__Given passage__
Alzheimer: i sintomi 18 anni prima della diagnosi

Uno studio fornisce indicazioni per la diagnosi precoce della malattia

L’indagine ha avuto un lungo corso, ben 20 anni, ma ha permesso di arrivare a interessanti informazioni su quando e in quale sequenza compaiono i segnali predittivi dell’Alzheimer, la patologia neurodegenerativa a decorso cronico e progressivo, causa più comune di demenza nella popolazione anziana dei paesi sviluppati.
Oggi nel mondo, secondo i dati dell’Organizzazione Mondiale della Sanità, i casi sono oltre 55 milioni e si stima che, a causa del progressivo aumento dell’età media della popolazione, entro il 2030 si arriverà a 78 milioni. Di tutti i casi, il 60-80% è rappresentato da Alzheimer.
In Italia, come rileva l’Osservatorio Demenze dell’istituto Superiore della Sanità, a soffrire di demenza sono circa 1,2 milioni di persone. Di queste, il 50-60% vale a dire 600 mila persone sono malati di Alzheimer mentre circa 900 mila mostrano un disturbo neurocognitivo minore.
Lo studio cinese ha dimostrato che i segnali dell’Alzheimer compaiono entro i 18 anni precedenti il manifestarsi della malattia.

__Information provided__
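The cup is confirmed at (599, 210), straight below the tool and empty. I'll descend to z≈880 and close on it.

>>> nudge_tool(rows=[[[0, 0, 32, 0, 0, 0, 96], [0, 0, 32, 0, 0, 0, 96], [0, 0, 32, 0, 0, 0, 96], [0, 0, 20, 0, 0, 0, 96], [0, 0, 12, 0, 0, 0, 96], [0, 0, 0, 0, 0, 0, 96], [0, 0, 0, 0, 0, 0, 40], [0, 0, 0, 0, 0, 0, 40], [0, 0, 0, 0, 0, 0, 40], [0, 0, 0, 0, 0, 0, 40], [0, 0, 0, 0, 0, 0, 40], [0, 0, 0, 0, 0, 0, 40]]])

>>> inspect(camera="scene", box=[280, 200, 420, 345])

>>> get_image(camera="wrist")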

__Required work__
1/ Set down the given passage as it stands from "Oggi nel mondo, secondo" to "rappresentato da Alzheimer.", and nothing more.
2/ I need the given passage continued from the place where it stops.

__Responses per task__
1/
Oggi nel mondo, secondo i dati dell’Organizzazione Mondiale della Sanità, i casi sono oltre 55 milioni e si stima che, a causa del progressivo aumento dell’età media della popolazione, entro il 2030 si arriverà a 78 milioni. Di tutti i casi, il 60-80% è rappresentato da Alzheimer.

2/
Come e quando la malattia si presenta

L’Alzheimer è una malattia neurodegenerativa che uccide progressivamente le cellule nervose, in particolare quelle nelle aree del cervello che regolano i processi di apprendimento e della memoria che si perde a breve tempo quando la malattia colpisce. Si hanno anche danni ai vasi sanguigni e uno stato di infiammazione cerebrale persistente.
Il team di ricercatori cinesi, guidati dal Centro di innovazione per i disturbi neurologici – Dipartimento di neurologia dell’ospedale di Xuanwu, che ha collaborato con i colleghi di diversi istituti, ha analizzato il fenomeno sul suo presentarsi nel tempo.

alzheimer

Tra gennaio 2000 e dicembre 2020 sono state coinvolti nell’indagine migliaia di partecipanti, uomini e donne sia di mezza età che anziani tutti con uno stato cognitivo normale. Nel tempo durante il quale si è svolta la ricerca, una parte di loro è stata sottoposta a una serie di esami regolari ogni due o tre anni quali test del liquido cerebrospinale, scansioni cerebrali e valutazioni della funzione cognitiva attraverso test standardizzati. Successivamente gli studiosi hanno messo a confronto i casi di 648 persone che hanno mantenuto inalterata la cognizione con altrettanti che nel periodo durato 19,9 anni si sono ammalati di Alzheimer.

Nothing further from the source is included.